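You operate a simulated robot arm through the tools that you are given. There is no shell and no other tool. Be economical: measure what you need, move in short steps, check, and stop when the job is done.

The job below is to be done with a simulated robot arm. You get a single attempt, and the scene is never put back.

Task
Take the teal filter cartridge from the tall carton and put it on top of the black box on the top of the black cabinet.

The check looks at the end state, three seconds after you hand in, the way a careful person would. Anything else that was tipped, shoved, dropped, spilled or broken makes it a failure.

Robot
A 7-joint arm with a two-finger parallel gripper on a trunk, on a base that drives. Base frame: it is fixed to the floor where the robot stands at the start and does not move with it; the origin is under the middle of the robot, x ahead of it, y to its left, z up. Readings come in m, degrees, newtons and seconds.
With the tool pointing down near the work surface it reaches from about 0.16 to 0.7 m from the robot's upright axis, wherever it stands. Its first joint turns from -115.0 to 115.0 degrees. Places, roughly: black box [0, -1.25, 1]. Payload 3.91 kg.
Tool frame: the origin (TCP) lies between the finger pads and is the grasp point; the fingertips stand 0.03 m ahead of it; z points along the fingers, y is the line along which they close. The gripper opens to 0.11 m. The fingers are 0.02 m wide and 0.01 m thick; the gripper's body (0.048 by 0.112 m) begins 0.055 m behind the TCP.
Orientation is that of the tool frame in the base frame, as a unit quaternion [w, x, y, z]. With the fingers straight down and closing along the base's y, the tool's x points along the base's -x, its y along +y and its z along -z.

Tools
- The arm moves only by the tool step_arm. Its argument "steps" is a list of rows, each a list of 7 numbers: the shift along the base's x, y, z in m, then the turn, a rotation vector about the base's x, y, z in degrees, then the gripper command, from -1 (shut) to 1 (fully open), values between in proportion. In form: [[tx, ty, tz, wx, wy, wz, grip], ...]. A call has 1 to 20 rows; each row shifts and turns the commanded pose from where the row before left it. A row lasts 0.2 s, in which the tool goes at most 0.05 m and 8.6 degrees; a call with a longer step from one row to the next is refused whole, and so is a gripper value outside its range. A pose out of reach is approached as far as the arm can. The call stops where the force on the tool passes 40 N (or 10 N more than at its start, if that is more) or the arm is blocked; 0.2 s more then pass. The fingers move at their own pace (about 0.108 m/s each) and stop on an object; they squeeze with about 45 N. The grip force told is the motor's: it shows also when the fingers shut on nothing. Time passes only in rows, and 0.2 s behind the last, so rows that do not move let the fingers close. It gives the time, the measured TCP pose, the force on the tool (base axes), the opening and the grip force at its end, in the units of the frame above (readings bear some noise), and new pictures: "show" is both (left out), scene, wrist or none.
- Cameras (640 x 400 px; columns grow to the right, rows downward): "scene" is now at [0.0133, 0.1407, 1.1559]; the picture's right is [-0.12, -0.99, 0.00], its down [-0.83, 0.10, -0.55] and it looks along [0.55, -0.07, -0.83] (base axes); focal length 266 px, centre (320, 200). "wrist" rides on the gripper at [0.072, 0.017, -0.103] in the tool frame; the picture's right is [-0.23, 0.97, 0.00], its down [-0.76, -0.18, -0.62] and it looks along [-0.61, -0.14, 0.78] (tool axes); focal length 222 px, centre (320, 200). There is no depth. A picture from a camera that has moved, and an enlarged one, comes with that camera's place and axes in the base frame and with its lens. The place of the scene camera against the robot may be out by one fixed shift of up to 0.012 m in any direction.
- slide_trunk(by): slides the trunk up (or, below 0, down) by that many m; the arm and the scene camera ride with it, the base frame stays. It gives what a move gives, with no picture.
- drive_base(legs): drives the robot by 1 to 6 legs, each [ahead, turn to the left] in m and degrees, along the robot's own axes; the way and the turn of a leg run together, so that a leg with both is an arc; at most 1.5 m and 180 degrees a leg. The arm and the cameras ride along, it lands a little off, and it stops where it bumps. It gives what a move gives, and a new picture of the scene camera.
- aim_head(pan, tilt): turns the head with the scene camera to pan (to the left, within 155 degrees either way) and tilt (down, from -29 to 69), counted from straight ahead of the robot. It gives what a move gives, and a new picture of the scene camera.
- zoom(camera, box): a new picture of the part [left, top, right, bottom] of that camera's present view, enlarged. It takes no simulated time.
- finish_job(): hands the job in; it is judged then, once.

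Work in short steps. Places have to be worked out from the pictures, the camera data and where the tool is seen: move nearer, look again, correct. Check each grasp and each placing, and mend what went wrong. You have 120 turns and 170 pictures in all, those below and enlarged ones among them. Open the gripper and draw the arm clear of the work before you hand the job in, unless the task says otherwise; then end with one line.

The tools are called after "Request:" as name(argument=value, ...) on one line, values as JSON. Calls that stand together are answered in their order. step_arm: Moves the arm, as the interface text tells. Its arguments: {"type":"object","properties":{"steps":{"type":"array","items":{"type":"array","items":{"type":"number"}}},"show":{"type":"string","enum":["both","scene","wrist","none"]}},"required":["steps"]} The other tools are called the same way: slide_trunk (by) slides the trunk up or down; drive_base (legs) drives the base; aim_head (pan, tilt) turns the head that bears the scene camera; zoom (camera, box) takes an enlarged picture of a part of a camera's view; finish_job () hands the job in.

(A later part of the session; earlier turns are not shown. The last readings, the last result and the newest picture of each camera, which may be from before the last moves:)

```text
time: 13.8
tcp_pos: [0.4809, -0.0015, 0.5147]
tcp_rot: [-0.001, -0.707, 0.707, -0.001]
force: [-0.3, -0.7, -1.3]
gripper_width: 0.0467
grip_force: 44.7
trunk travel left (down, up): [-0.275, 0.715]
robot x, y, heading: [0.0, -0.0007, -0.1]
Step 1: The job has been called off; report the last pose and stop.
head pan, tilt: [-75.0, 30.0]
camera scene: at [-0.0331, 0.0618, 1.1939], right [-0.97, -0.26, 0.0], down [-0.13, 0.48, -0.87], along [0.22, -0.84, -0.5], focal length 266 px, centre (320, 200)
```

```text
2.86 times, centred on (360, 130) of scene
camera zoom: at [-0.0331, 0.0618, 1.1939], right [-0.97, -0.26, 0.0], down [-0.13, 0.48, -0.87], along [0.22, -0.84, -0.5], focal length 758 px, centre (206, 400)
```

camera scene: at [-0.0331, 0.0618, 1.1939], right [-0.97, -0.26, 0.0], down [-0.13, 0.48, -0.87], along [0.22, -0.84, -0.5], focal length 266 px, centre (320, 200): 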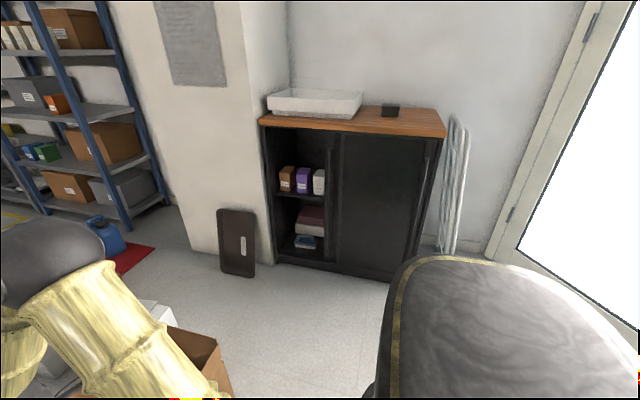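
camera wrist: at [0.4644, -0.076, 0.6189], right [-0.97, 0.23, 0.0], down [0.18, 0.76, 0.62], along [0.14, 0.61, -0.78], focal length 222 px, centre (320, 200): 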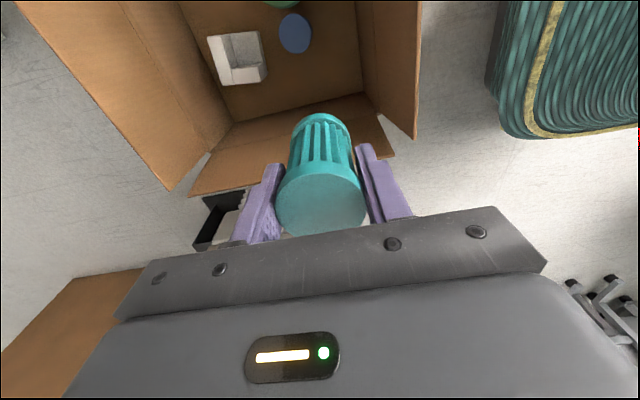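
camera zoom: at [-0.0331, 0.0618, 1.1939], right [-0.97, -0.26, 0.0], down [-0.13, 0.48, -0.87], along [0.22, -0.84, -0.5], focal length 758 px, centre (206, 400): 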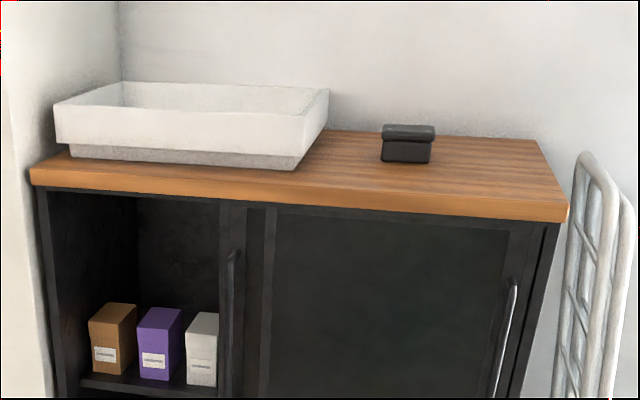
++++++++
Gather and copy every line of the data in which the string "done" is found.

Reply to the task ::
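You operate a simulated robot arm through the tools that you are given. There is no shell and no other tool. Be economical: measure what you need, move in short steps, check, and stop when the job is done.
The job below is to be done with a simulated robot arm. You get a single attempt, and the scene is never put back.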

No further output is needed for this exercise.